Morning Overview

Apple just pushed iOS 26.5 to every iPhone in service — patching 50+ flaws including 10 in WebKit that could steal data through a bad web page

If you haven’t updated your iPhone yet, a single bad web page could be enough to steal personal data right out of Safari. Apple released iOS 26.5 in late May 2026, and the patch notes are sobering: the update addresses dozens of security flaws, including multiple vulnerabilities in WebKit, the engine that renders every web page on every iPhone browser. Two of those flaws now have formal entries in the U.S. government’s National Vulnerability Database (NVD), and what they describe should make anyone still running an older version reach for their Settings app.

Two flaws the federal government has cataloged

The NVD, maintained by the National Institute of Standards and Technology (NIST), is the U.S. government’s official ledger of software security defects. Two entries tied to iOS 26.5 spell out the risk in plain terms.

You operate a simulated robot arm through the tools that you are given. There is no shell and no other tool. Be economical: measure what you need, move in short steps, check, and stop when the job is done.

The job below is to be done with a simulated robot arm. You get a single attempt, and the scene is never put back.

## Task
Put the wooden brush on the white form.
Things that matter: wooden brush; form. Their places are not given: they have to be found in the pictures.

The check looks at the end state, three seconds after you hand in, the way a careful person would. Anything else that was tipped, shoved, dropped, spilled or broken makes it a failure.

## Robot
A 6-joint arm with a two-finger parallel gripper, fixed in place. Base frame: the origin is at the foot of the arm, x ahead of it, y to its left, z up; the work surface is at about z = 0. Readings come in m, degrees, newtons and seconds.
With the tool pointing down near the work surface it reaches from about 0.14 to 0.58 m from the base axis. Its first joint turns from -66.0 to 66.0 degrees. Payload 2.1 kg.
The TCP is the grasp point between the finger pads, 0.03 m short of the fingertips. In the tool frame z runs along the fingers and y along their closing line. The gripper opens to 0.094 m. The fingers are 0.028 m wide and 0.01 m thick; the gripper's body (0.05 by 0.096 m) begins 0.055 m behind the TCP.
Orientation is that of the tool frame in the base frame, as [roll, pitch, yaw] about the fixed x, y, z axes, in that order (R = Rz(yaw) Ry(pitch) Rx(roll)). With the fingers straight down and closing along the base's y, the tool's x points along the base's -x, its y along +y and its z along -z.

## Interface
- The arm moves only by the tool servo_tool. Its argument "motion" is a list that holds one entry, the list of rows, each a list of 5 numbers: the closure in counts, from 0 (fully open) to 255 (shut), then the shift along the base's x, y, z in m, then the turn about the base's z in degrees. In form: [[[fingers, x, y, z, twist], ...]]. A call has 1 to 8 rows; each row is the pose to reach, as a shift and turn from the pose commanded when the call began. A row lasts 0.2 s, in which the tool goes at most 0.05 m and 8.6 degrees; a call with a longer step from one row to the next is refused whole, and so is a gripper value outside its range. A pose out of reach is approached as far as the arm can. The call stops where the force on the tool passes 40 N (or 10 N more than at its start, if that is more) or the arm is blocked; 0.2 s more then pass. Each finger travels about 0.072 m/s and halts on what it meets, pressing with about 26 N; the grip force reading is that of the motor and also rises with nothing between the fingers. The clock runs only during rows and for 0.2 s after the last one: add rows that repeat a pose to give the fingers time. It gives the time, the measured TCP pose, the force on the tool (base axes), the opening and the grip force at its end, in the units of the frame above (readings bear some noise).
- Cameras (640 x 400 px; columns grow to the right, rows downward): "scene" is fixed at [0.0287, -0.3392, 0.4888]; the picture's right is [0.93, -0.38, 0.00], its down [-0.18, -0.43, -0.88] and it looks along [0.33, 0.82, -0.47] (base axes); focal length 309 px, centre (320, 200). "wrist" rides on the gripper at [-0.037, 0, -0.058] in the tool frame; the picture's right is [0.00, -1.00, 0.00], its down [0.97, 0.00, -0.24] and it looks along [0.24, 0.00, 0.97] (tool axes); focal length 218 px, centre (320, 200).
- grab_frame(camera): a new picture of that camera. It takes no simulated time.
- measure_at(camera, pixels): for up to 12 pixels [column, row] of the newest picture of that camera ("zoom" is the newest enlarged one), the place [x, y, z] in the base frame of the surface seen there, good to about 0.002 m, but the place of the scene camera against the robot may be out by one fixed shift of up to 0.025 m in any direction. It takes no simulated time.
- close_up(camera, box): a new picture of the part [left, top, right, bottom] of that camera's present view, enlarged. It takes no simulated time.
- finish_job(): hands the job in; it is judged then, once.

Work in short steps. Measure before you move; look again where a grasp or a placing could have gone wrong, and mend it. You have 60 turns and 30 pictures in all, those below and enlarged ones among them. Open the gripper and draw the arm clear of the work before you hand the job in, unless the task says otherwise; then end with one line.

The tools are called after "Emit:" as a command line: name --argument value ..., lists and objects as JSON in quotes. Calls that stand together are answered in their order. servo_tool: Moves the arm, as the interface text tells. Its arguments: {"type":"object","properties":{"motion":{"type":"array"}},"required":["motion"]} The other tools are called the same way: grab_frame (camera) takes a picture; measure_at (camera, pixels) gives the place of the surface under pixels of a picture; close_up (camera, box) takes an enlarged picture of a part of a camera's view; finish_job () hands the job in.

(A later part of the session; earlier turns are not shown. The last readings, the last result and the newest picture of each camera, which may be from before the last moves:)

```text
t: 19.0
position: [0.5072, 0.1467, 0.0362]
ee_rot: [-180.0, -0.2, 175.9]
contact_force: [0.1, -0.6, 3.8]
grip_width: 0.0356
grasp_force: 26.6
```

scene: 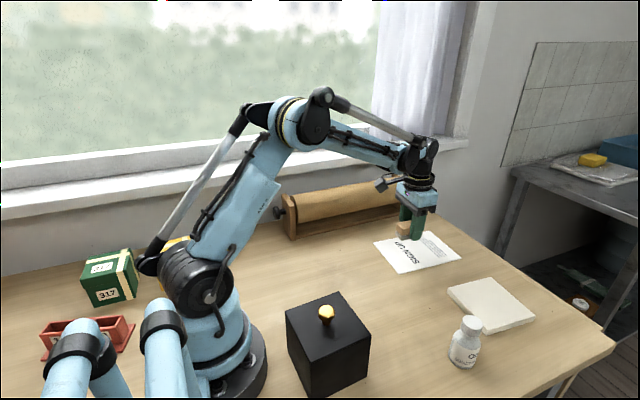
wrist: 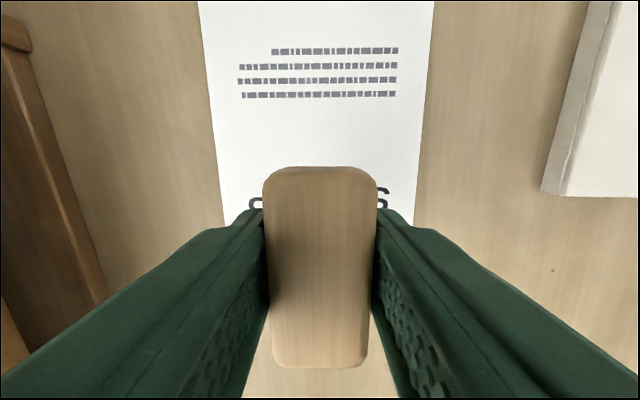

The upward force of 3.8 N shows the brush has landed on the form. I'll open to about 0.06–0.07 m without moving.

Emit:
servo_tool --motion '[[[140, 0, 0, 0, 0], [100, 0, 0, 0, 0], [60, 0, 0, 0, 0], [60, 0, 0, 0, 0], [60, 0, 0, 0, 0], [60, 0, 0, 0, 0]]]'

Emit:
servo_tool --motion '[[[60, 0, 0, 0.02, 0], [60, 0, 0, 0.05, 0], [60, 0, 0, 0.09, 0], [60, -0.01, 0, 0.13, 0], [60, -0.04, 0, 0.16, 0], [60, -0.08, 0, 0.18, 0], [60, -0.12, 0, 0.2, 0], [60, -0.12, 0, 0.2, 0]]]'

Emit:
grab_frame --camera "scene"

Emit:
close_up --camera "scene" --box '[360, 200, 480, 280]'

CVE-2026-28962 is a WebKit flaw that allows “processing maliciously crafted web content” to “disclose sensitive user information.” Translation: an attacker who controls or compromises a website can serve a page that quietly siphons data from anyone who loads it on an unpatched device. No file download, no pop-up warning. Just visiting the page is enough.

CVE-2026-28942 is a use-after-free bug, a category of memory-safety error in which software tries to use a chunk of memory that has already been released. Think of it like a hotel handing out a key card to a room that has already been reassigned: the wrong guest walks in. In WebKit’s case, the result is at minimum an unexpected Safari crash, and at worst a foothold for an attacker to run code on the device. The NVD confirms this flaw spans iOS, iPadOS, macOS, tvOS, visionOS, watchOS, and Safari, meaning the same defective code runs on nearly every screen Apple sells.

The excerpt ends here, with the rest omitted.